Every line of the material is to be quoted verbatim, minus the pictures.

····················

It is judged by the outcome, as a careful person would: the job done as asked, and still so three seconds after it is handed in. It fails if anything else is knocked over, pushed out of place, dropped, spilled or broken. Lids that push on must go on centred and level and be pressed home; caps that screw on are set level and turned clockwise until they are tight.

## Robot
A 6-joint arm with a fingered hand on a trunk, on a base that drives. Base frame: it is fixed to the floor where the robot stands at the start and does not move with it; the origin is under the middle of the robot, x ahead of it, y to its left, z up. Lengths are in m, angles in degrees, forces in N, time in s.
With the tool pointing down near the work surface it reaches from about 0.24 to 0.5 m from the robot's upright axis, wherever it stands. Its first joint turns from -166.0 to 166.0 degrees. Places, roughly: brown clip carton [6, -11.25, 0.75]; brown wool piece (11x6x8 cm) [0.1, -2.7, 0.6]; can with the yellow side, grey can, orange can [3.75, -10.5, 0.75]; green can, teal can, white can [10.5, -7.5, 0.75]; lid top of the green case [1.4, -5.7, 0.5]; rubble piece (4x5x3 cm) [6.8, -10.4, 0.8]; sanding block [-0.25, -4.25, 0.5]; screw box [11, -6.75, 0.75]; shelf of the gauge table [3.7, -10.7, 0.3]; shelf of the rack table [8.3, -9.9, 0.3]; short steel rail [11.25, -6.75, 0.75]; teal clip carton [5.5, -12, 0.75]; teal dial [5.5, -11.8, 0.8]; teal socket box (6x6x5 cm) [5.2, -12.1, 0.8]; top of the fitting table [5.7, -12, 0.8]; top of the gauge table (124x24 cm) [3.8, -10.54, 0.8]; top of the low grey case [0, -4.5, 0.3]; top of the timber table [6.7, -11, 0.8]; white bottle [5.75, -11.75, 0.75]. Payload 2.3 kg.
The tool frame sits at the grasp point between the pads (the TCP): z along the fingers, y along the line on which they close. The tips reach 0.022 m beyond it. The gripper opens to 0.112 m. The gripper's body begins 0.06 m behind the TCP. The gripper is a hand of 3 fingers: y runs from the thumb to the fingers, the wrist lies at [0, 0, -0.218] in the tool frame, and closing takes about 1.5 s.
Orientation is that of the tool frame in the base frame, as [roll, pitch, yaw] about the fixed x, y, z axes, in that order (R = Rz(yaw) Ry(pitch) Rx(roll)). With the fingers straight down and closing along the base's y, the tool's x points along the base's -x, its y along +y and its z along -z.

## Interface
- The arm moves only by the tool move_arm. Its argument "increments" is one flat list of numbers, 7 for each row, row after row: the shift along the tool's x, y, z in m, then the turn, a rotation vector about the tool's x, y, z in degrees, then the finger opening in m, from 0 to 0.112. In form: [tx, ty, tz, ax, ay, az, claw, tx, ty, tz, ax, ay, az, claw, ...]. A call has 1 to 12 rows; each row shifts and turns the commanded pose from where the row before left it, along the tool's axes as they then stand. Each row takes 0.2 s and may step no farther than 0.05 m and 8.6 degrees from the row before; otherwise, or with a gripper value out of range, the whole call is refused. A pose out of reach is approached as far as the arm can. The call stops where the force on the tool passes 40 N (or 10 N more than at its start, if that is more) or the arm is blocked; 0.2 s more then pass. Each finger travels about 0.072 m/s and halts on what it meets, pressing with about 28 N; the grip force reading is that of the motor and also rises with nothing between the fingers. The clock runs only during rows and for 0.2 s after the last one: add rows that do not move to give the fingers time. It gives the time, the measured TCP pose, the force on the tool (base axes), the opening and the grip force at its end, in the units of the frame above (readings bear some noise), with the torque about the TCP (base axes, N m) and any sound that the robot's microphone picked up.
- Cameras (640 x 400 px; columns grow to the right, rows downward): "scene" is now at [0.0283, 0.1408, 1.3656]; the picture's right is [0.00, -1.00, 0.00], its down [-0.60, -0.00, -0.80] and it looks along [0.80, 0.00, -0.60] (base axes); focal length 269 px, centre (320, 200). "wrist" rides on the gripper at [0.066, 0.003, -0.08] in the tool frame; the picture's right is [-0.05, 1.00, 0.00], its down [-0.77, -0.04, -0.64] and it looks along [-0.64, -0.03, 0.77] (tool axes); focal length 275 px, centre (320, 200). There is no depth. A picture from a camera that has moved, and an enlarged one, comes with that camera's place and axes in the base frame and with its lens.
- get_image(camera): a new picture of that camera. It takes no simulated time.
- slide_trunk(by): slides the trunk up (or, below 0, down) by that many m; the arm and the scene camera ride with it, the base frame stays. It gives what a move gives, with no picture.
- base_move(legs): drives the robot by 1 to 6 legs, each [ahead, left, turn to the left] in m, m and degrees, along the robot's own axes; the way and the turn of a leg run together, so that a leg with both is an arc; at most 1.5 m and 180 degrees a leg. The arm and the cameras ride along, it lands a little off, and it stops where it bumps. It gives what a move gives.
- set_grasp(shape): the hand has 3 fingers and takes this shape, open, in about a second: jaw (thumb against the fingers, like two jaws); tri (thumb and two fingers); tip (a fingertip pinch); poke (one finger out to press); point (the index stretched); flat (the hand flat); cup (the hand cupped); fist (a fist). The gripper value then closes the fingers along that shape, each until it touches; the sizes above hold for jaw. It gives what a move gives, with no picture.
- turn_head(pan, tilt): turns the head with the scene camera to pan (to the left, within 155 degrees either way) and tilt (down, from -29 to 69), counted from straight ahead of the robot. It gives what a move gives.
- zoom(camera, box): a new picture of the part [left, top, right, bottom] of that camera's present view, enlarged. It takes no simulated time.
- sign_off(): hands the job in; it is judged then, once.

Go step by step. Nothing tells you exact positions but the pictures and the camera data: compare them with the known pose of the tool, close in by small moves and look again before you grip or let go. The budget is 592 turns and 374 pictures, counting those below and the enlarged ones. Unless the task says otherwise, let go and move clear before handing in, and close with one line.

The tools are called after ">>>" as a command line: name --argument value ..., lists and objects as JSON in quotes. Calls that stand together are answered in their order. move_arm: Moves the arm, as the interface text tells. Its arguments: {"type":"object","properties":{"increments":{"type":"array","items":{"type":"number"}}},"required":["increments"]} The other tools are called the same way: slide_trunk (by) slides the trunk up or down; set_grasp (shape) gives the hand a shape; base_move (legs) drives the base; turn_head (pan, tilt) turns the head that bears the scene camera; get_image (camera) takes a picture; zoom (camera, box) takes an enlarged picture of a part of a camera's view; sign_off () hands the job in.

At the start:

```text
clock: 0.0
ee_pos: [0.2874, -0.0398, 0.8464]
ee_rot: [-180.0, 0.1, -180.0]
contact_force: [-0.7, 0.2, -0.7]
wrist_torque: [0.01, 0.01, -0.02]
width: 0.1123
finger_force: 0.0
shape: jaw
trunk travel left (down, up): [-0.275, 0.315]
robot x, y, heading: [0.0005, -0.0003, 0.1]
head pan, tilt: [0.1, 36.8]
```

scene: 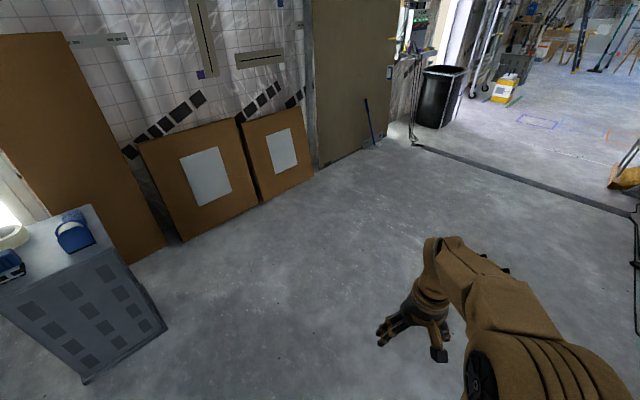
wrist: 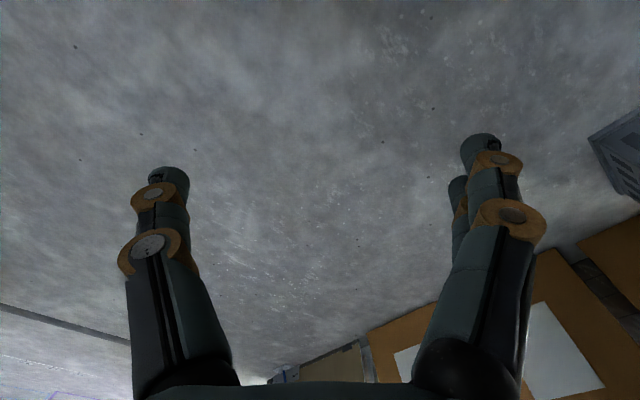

····················

Final result:
It is judged by the outcome, as a careful person would: the job done as asked, and still so three seconds after it is handed in. It fails if anything else is knocked over, pushed out of place, dropped, spilled or broken. Lids that push on must go on centred and level and be pressed home; caps that screw on are set level and turned clockwise until they are tight.

## Robot
A 6-joint arm with a fingered hand on a trunk, on a base that drives. Base frame: it is fixed to the floor where the robot stands at the start and does not move with it; the origin is under the middle of the robot, x ahead of it, y to its left, z up. Lengths are in m, angles in degrees, forces in N, time in s.
With the tool pointing down near the work surface it reaches from about 0.24 to 0.5 m from the robot's upright axis, wherever it stands. Its first joint turns from -166.0 to 166.0 degrees. Places, roughly: brown clip carton [6, -11.25, 0.75]; brown wool piece (11x6x8 cm) [0.1, -2.7, 0.6]; can with the yellow side, grey can, orange can [3.75, -10.5, 0.75]; green can, teal can, white can [10.5, -7.5, 0.75]; lid top of the green case [1.4, -5.7, 0.5]; rubble piece (4x5x3 cm) [6.8, -10.4, 0.8]; sanding block [-0.25, -4.25, 0.5]; screw box [11, -6.75, 0.75]; shelf of the gauge table [3.7, -10.7, 0.3]; shelf of the rack table [8.3, -9.9, 0.3]; short steel rail [11.25, -6.75, 0.75]; teal clip carton [5.5, -12, 0.75]; teal dial [5.5, -11.8, 0.8]; teal socket box (6x6x5 cm) [5.2, -12.1, 0.8]; top of the fitting table [5.7, -12, 0.8]; top of the gauge table (124x24 cm) [3.8, -10.54, 0.8]; top of the low grey case [0, -4.5, 0.3]; top of the timber table [6.7, -11, 0.8]; white bottle [5.75, -11.75, 0.75]. Payload 2.3 kg.
The tool frame sits at the grasp point between the pads (the TCP): z along the fingers, y along the line on which they close. The tips reach 0.022 m beyond it. The gripper opens to 0.112 m. The gripper's body begins 0.06 m behind the TCP. The gripper is a hand of 3 fingers: y runs from the thumb to the fingers, the wrist lies at [0, 0, -0.218] in the tool frame, and closing takes about 1.5 s.
Orientation is that of the tool frame in the base frame, as [roll, pitch, yaw] about the fixed x, y, z axes, in that order (R = Rz(yaw) Ry(pitch) Rx(roll)). With the fingers straight down and closing along the base's y, the tool's x points along the base's -x, its y along +y and its z along -z.

## Interface
- The arm moves only by the tool move_arm. Its argument "increments" is one flat list of numbers, 7 for each row, row after row: the shift along the tool's x, y, z in m, then the turn, a rotation vector about the tool's x, y, z in degrees, then the finger opening in m, from 0 to 0.112. In form: [tx, ty, tz, ax, ay, az, claw, tx, ty, tz, ax, ay, az, claw, ...]. A call has 1 to 12 rows; each row shifts and turns the commanded pose from where the row before left it, along the tool's axes as they then stand. Each row takes 0.2 s and may step no farther than 0.05 m and 8.6 degrees from the row before; otherwise, or with a gripper value out of range, the whole call is refused. A pose out of reach is approached as far as the arm can. The call stops where the force on the tool passes 40 N (or 10 N more than at its start, if that is more) or the arm is blocked; 0.2 s more then pass. Each finger travels about 0.072 m/s and halts on what it meets, pressing with about 28 N; the grip force reading is that of the motor and also rises with nothing between the fingers. The clock runs only during rows and for 0.2 s after the last one: add rows that do not move to give the fingers time. It gives the time, the measured TCP pose, the force on the tool (base axes), the opening and the grip force at its end, in the units of the frame above (readings bear some noise), with the torque about the TCP (base axes, N m) and any sound that the robot's microphone picked up.
- Cameras (640 x 400 px; columns grow to the right, rows downward): "scene" is now at [0.0283, 0.1408, 1.3656]; the picture's right is [0.00, -1.00, 0.00], its down [-0.60, -0.00, -0.80] and it looks along [0.80, 0.00, -0.60] (base axes); focal length 269 px, centre (320, 200). "wrist" rides on the gripper at [0.066, 0.003, -0.08] in the tool frame; the picture's right is [-0.05, 1.00, 0.00], its down [-0.77, -0.04, -0.64] and it looks along [-0.64, -0.03, 0.77] (tool axes); focal length 275 px, centre (320, 200). There is no depth. A picture from a camera that has moved, and an enlarged one, comes with that camera's place and axes in the base frame and with its lens.
- get_image(camera): a new picture of that camera. It takes no simulated time.
- slide_trunk(by): slides the trunk up (or, below 0, down) by that many m; the arm and the scene camera ride with it, the base frame stays. It gives what a move gives, with no picture.
- base_move(legs): drives the robot by 1 to 6 legs, each [ahead, left, turn to the left] in m, m and degrees, along the robot's own axes; the way and the turn of a leg run together, so that a leg with both is an arc; at most 1.5 m and 180 degrees a leg. The arm and the cameras ride along, it lands a little off, and it stops where it bumps. It gives what a move gives.
- set_grasp(shape): the hand has 3 fingers and takes this shape, open, in about a second: jaw (thumb against the fingers, like two jaws); tri (thumb and two fingers); tip (a fingertip pinch); poke (one finger out to press); point (the index stretched); flat (the hand flat); cup (the hand cupped); fist (a fist). The gripper value then closes the fingers along that shape, each until it touches; the sizes above hold for jaw. It gives what a move gives, with no picture.
- turn_head(pan, tilt): turns the head with the scene camera to pan (to the left, within 155 degrees either way) and tilt (down, from -29 to 69), counted from straight ahead of the robot. It gives what a move gives.
- zoom(camera, box): a new picture of the part [left, top, right, bottom] of that camera's present view, enlarged. It takes no simulated time.
- sign_off(): hands the job in; it is judged then, once.

Go step by step. Nothing tells you exact positions but the pictures and the camera data: compare them with the known pose of the tool, close in by small moves and look again before you grip or let go. The budget is 592 turns and 374 pictures, counting those below and the enlarged ones. Unless the task says otherwise, let go and move clear before handing in, and close with one line.

The tools are called after ">>>" as a command line: name --argument value ..., lists and objects as JSON in quotes. Calls that stand together are answered in their order. move_arm: Moves the arm, as the interface text tells. Its arguments: {"type":"object","properties":{"increments":{"type":"array","items":{"type":"number"}}},"required":["increments"]} The other tools are called the same way: slide_trunk (by) slides the trunk up or down; set_grasp (shape) gives the hand a shape; base_move (legs) drives the base; turn_head (pan, tilt) turns the head that bears the scene camera; get_image (camera) takes a picture; zoom (camera, box) takes an enlarged picture of a part of a camera's view; sign_off () hands the job in.

At the start:

```text
clock: 0.0
ee_pos: [0.2874, -0.0398, 0.8464]
ee_rot: [-180.0, 0.1, -180.0]
contact_force: [-0.7, 0.2, -0.7]
wrist_torque: [0.01, 0.01, -0.02]
width: 0.1123
finger_force: 0.0
shape: jaw
trunk travel left (down, up): [-0.275, 0.315]
robot x, y, heading: [0.0005, -0.0003, 0.1]
head pan, tilt: [0.1, 36.8]
```

scene: 
wrist: 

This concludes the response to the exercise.